Stocks opened higher on Thursday, shaking off a higher jobless claims number, and rising with world equity markets on comments from Russian President Vladimir Putin.
“We seem to be reacting now more to Europe and Russia than anything happening here,” said Peter Boockvar, chief market analyst at The Lindsey Group. “Our economy is better but it’s still mixed.”
European shares pared their losses and turned higher on Thursday with the easing of geopolitical tensions in Ukraine helping investor sentiment. But flat GDP growth across the Eurozone, below expectations, and the first contraction in over a year of Germany’s economy still signaled underlying stress.
“It’s clear that the German market has suffered so much from what is going on in Russia,” Boockvar said.
On Thursday morning, the Department of Labor reported an increase to 311,000 in claims for unemployment benefits, above forecasts of 295,000, from 289,000 in the previous week.
Earlier, the futures index struggled for direction, but turned higher after Vladimir Putin said Russia would do “everything in our power” to end the bloodshed in Ukraine.
Reports also showed that import prices fell in July while export prices were unchanged for the month.
Other data out Thursday include natural gas inventories for last week.
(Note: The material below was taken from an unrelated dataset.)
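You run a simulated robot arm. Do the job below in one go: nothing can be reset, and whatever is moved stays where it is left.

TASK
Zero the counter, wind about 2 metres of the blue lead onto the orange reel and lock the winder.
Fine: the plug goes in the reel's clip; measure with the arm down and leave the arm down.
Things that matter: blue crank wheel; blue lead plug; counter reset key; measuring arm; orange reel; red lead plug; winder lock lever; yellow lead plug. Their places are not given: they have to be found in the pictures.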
In a morning speech in Crimea, which Russia annexed from Ukraine in March, Putin said: “We will do everything in our power so that this conflict is ended as soon as possible, so that the blood can stop flowing in Ukraine.” The Russian president added: “We need to consolidate and mobilize but not for war or any kind of confrontation … for hard work in the name of Russia.”
The comments boosted the U.S. futures market.
Earlier, Kiev denounced Russia’s dispatch of a humanitarian aid convoy and said the trucks would not be allowed to pass. Reports on Thursday morning said that the aid trucks were currently standing idle at a military base in Voronezh in Russia, near the Ukrainian border.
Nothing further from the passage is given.